An amino acid called arginine encourages the growth of the HSV-1 virus. Lysine (L-lysine monohydrochloride ) is one of the eight vital amino acids. It cannot be synthesized by the human body, so it has to be included in the diet. It is mostly found in vegetables, chicken, fish, read meat, milk, cheese, legumes, etc., however, there are also doses of L-lysine for cold sores that can be taken for relief. Studies have proved that it prevents the frequency of the cold sores, reduces the developing and growth of the virus, and suppresses the outbreak of fever blisters. It is an effective and well-known treatment, and many people use it as a part of treatment for cold sores.
Lysine Treatment for Cold Sores
Lysine and arginine are stored in the same cells in our body, and when there is an imbalance in these two amino acids, the larger storage of arginine triggers the outbreak of a cold sore. Hence, to prevent cold sores, the storage of lysine should be more than that of arginine. Lysine represses the metabolism of arginine. Lysine supplements are therefore recommended for preventing cold sores.

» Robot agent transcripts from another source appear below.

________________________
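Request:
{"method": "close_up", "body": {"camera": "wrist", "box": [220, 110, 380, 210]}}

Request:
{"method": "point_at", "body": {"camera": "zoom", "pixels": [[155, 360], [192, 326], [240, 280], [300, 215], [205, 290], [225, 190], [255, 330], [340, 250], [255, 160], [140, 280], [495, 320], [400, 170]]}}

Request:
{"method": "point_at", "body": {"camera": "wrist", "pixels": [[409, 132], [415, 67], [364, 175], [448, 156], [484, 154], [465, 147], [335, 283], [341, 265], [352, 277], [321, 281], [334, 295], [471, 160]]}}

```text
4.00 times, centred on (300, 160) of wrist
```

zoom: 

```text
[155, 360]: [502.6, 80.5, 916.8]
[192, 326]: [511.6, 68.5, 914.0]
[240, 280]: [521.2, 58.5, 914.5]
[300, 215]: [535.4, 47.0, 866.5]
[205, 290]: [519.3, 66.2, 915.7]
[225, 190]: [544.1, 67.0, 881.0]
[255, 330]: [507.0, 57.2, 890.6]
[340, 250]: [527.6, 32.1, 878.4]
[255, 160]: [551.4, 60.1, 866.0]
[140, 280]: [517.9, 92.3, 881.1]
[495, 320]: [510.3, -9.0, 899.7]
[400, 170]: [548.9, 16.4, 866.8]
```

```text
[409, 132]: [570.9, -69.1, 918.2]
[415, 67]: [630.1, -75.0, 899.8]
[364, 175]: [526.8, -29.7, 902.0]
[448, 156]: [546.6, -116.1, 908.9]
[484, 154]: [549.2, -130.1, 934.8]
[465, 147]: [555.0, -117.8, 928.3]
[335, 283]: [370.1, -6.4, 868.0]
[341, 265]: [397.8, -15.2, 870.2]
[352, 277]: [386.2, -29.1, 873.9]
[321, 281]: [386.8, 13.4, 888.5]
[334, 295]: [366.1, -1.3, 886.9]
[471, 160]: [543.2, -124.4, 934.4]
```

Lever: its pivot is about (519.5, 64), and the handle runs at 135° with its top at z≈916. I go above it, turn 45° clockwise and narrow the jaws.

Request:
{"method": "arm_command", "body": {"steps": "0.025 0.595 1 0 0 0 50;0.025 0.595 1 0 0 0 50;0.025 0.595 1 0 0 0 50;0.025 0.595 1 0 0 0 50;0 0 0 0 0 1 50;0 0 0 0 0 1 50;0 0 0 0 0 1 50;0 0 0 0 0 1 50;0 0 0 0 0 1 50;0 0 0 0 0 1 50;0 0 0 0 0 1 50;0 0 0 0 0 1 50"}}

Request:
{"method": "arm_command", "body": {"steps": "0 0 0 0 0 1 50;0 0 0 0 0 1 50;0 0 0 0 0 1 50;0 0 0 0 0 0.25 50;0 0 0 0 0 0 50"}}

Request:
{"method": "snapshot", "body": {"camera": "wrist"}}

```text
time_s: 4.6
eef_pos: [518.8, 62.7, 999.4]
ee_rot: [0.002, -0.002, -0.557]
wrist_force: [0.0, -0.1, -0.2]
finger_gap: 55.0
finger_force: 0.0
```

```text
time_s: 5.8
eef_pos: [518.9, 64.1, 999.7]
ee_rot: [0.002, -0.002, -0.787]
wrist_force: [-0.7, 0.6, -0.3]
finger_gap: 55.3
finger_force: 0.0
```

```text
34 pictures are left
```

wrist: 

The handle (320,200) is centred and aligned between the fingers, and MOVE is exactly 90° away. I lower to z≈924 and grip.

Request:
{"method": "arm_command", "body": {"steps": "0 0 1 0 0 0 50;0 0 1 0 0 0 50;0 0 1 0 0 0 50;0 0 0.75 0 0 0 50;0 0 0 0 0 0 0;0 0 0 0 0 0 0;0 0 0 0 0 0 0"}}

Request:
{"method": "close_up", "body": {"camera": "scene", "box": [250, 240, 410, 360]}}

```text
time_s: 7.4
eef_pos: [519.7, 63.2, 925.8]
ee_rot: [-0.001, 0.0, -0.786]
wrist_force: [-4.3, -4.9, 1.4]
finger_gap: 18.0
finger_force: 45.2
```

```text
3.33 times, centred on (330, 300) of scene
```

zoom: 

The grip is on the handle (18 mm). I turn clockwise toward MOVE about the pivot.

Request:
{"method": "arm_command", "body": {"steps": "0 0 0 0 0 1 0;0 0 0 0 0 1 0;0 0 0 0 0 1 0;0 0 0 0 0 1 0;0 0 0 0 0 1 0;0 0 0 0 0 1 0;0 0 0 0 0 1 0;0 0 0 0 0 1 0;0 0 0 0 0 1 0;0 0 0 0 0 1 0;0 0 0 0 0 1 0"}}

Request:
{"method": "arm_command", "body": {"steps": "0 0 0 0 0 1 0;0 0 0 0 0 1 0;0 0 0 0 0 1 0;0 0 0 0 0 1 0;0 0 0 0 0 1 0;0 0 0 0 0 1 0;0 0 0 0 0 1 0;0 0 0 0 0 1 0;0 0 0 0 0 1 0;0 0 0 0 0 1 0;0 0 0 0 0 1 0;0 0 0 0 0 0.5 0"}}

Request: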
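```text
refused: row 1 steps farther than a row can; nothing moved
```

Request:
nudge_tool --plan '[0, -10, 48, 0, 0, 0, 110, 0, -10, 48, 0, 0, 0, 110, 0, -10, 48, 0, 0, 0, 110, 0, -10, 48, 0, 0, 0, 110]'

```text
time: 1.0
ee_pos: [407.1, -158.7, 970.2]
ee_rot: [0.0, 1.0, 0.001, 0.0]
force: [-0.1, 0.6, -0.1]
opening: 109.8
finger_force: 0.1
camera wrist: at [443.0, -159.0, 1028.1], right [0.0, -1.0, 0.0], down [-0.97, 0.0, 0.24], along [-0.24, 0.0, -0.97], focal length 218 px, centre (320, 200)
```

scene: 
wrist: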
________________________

They are available in tablets and capsule forms that can be taken orally. It is also available in a cream form, however, applying it topically has not been as effective as consuming it in diet form. Lysine is a large molecule which cannot be absorbed by the skin effectively. It will only benefit when it is absorbed in the cells, that is possible when absorbed internally through a diet.
With studies and research, it is observed that the common dosage of lysine is between 1000 - 1250 mg in one day, when the cold sore is active. For a daily intake, a therapeutic dose of 500 mg is recommended. Sometimes, even a higher dose of 1500 - 3000 mg can be helpful if a person has a frequent occurrence of cold sores, but it is advisable to take these only after consulting a health care expert. Taking these supplements between meals on an empty stomach is advisable. Also, when combined with vitamin C, zinc and bioflavonoids, lysine is more effective.
It should not be consumed with milk or milk products, as these may suppress the effect. Though lysine has little side effects, being one of the essential amino acids in the body, you may still consider taking medical advice. High dosages of lysine may cause nausea, diarrhea, stomach cramps, and other gastrointestinal problems. Along with these supplements, a balanced diet is essential. Avoid foods like chocolate, peanuts, almonds, nuts and seeds, soya beans, oats, and whole-wheat products that are high in arginine.
When taking lysine supplements, make sure they are made from natural lysine containing vitamin C and zinc, and avoid the ones made synthetically in a laboratory. Also opt for supplements that do not contain artificial coloring, flavors, animal products, and also gelatin that is high in arginine amino acid.
Strictly consult your health expert when taking lysine during pregnancy or nursing, or if you are taking antibiotics like Tobramycin (Nebcin, TOBI), Paromomycin (Humatin), Gentamicin (Garamycin), Neomycin (Neo-Tabs, Mycifradin, Neo-fradin), Streptomycin, Kanamycin (Kantrex), Netilmicin (Netromycin) and Amikacin (Amikin), as these medicines when combined with high dosages of lysine may be highly toxic.
This covers all about lysine dosage for cold sores. Make sure you combine efforts like diet and exercise with lysine supplements, for discouraging cold sore shadows!